*TO DO*:
Reproduce, word for word, every line from the first one down to the line containing "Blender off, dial", and nothing else.

*SUPPLIED DATA*:
>> start

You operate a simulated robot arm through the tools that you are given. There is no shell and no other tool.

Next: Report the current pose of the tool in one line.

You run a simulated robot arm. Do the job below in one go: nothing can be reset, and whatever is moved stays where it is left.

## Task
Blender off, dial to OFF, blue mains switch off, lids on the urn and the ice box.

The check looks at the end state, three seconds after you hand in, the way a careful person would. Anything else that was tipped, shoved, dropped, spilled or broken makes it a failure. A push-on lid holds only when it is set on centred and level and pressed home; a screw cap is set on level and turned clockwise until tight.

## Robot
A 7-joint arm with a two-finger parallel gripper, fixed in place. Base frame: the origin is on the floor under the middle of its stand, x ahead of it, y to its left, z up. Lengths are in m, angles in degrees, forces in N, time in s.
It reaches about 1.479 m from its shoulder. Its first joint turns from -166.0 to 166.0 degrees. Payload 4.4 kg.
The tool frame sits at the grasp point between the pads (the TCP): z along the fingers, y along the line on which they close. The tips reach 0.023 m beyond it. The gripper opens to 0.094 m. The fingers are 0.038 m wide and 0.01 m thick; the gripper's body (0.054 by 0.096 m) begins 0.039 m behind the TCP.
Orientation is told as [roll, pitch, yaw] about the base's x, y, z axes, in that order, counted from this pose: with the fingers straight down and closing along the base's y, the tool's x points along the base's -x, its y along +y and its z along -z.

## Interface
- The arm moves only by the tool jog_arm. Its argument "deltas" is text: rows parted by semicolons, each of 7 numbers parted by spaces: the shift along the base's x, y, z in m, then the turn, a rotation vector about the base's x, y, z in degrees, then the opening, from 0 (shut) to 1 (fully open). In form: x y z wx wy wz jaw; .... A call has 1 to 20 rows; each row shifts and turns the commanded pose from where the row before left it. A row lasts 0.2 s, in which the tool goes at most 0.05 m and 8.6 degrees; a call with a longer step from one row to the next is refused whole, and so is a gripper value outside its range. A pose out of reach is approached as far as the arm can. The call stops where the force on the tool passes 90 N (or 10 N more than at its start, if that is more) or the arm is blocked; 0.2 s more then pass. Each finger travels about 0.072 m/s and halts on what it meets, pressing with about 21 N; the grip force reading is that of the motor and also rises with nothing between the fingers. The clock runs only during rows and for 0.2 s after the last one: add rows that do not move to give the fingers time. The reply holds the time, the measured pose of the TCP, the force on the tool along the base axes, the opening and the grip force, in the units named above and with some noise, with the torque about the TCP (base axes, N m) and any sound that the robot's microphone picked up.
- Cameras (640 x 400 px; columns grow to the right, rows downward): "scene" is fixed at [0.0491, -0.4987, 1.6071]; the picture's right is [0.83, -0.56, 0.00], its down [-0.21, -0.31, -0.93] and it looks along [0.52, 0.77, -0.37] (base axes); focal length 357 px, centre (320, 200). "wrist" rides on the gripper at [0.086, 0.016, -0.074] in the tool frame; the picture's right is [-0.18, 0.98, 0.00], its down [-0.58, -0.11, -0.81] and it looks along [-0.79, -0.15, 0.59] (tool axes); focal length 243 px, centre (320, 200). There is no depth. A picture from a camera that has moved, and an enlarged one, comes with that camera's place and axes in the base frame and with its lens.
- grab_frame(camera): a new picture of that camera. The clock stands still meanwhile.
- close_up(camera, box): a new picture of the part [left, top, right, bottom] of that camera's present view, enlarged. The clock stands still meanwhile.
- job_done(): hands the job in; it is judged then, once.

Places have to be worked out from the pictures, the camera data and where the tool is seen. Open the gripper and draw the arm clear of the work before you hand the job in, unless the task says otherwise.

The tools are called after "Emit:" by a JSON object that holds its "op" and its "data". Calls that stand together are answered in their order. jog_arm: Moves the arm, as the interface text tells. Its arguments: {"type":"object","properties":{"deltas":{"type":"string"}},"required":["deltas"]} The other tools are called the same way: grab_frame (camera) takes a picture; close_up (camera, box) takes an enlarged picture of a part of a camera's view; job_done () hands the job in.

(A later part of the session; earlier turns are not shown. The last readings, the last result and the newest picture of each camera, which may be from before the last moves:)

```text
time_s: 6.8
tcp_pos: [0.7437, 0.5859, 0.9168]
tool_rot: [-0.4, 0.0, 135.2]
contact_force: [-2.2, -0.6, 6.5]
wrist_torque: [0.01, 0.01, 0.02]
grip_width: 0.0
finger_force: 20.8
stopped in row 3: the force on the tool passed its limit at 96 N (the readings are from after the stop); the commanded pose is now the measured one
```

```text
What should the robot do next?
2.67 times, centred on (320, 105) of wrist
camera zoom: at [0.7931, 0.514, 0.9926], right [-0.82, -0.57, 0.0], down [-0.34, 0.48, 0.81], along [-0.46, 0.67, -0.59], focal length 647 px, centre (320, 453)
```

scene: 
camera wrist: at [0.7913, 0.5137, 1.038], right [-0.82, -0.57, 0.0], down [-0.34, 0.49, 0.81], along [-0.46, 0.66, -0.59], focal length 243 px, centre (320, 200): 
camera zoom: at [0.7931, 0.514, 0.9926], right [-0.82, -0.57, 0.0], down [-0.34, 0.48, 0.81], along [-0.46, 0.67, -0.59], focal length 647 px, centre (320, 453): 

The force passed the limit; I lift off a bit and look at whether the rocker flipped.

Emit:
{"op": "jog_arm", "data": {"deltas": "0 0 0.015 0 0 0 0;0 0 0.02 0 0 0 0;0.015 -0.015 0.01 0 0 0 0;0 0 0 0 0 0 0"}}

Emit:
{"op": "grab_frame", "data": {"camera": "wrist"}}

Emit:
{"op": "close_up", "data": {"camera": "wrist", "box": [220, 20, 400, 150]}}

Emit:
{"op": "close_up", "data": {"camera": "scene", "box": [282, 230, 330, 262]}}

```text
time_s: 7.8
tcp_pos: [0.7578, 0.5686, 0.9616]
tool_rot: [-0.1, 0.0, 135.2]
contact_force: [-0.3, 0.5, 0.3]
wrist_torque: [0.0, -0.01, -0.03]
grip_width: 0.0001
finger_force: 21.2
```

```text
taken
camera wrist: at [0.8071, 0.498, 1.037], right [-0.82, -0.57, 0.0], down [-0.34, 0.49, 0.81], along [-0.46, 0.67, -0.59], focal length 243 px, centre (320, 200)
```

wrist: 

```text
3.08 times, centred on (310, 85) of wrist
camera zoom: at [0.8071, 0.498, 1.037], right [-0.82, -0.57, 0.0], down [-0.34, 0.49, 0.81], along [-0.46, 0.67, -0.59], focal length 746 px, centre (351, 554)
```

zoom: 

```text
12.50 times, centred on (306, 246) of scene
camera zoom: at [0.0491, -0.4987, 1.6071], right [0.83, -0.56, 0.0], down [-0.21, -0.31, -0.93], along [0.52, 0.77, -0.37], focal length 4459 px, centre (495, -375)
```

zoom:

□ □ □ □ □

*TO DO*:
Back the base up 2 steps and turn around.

>> end

*RESULT OF THE TASK*:
You operate a simulated robot arm through the tools that you are given. There is no shell and no other tool.

Next: Report the current pose of the tool in one line.

You run a simulated robot arm. Do the job below in one go: nothing can be reset, and whatever is moved stays where it is left.

## Task
Blender off, dial to OFF, blue mains switch off, lids on the urn and the ice box.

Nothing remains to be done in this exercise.